The newly named Customer Success (CS) function (replacing Inside Sales) has been growing in importance over the past few years. According to a study reported by a Harvard Business Review article, 46% of VPs of Sales reported a move from the field sales model to internal sales model*. Factors influencing this decision were cited as, business performance and profitability; technological advancements; greater acceptance of remote selling and the transition to a more mobile workforce.*

The basic distinction you can make between a CS representative and a Field Sales (FS) representative is that the former usually works from a fixed location that is remote from the customer whereas a FS person adds face-to-face interaction as part of his or her responsibilities.

Given this, I‘d like to talk about what responsibilities the CS representative has and whether the potential exists to expand his/her responsibilities in an effort to make both CS and Field teams more effective in terms of revenue and margin growth.

Having worked in the IT industry for all of my career, I’ve witnessed the evolution from relying completely on FS teams to sharing the “sales” role with a group of people interacting remotely with the customer. Often, the CS person has been given the responsibility of the renewal or recurring revenue component of a deal—basically a maintenance or service opportunity. Anything related to a new product sale has been managed by the FS or a more specialised product sales person - but is this really necessary and is this the best use of your undoubtedly more expensive staff?

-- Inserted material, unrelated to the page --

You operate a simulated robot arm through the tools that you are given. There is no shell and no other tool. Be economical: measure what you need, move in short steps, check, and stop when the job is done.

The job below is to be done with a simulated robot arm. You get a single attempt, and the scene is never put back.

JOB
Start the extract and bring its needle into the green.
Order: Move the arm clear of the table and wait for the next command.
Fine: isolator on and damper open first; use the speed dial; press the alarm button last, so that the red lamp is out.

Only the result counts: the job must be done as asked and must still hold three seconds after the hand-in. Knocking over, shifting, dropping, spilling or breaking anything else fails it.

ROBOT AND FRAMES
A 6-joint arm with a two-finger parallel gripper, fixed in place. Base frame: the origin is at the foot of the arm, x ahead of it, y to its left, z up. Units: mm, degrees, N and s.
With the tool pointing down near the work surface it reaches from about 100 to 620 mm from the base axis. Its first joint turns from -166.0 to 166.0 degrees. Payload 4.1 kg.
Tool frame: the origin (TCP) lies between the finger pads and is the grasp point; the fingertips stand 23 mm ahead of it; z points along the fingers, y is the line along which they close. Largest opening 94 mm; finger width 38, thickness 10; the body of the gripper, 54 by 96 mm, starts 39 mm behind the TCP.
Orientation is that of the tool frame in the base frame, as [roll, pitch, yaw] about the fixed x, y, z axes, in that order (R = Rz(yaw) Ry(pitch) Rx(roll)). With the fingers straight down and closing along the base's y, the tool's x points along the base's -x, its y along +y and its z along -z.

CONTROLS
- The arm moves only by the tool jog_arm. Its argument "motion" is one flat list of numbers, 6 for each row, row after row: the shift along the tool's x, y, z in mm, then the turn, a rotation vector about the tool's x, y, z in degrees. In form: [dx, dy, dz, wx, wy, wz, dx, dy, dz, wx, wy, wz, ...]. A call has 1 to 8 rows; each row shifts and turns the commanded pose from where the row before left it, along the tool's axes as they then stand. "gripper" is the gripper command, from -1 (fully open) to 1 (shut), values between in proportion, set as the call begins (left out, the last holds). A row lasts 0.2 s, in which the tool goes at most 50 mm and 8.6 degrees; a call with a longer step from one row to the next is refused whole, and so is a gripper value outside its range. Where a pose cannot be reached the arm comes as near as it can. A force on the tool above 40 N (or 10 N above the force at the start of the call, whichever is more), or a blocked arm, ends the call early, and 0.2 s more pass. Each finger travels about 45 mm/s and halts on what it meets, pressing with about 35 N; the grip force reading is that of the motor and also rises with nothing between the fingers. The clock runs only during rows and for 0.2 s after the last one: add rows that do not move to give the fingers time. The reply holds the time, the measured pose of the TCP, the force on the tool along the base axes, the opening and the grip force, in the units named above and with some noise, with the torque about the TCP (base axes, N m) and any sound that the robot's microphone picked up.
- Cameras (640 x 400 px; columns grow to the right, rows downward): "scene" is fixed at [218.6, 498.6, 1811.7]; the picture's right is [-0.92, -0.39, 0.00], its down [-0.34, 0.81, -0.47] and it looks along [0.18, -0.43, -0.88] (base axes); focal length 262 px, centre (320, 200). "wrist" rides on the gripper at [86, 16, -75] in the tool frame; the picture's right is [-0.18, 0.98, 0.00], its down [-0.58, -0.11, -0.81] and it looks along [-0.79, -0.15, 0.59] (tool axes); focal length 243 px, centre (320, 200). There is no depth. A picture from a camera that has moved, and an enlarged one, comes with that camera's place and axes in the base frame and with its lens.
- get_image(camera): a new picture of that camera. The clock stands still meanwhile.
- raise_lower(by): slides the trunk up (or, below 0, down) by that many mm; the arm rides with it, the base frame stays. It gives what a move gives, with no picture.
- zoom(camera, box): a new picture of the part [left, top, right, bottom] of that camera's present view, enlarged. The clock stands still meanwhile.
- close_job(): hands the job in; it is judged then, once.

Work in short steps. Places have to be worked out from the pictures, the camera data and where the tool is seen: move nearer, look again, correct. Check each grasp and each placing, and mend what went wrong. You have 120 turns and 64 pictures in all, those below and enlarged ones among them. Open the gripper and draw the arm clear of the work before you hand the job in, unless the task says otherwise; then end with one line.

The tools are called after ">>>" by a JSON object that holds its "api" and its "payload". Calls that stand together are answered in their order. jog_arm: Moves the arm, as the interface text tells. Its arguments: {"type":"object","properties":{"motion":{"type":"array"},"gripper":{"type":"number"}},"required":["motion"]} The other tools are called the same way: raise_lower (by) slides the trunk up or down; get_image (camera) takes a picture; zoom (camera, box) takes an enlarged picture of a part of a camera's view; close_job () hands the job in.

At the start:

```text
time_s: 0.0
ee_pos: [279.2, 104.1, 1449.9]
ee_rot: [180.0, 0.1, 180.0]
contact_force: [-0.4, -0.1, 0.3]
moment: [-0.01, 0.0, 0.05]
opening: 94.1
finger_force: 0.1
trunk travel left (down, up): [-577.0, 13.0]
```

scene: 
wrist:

Today’s CS teams are often tasked with up-selling and cross-selling adjacent or complementary products, which may or may not be complex. Given they are already selling these products or services, what’s stopping organizations from giving them more scope to sell products?

With the right technology, much of the admin work (e.g. identifying the opportunity, collecting contact info, matching purchase history and usage to a relevant offer, etc) involved in selling a standard product upgrades and refreshes can potentially be automated. Say for example, a product requires a basic refresh or swap out: the details of the new or updated technology with a list of key features and benefits and differences from the last product can easily be communicated over the phone or emailed to the customer. In a straight forward case like this, I would argue that organizations waste their most valuable field sales people just because this opportunity would be labelled as “product”.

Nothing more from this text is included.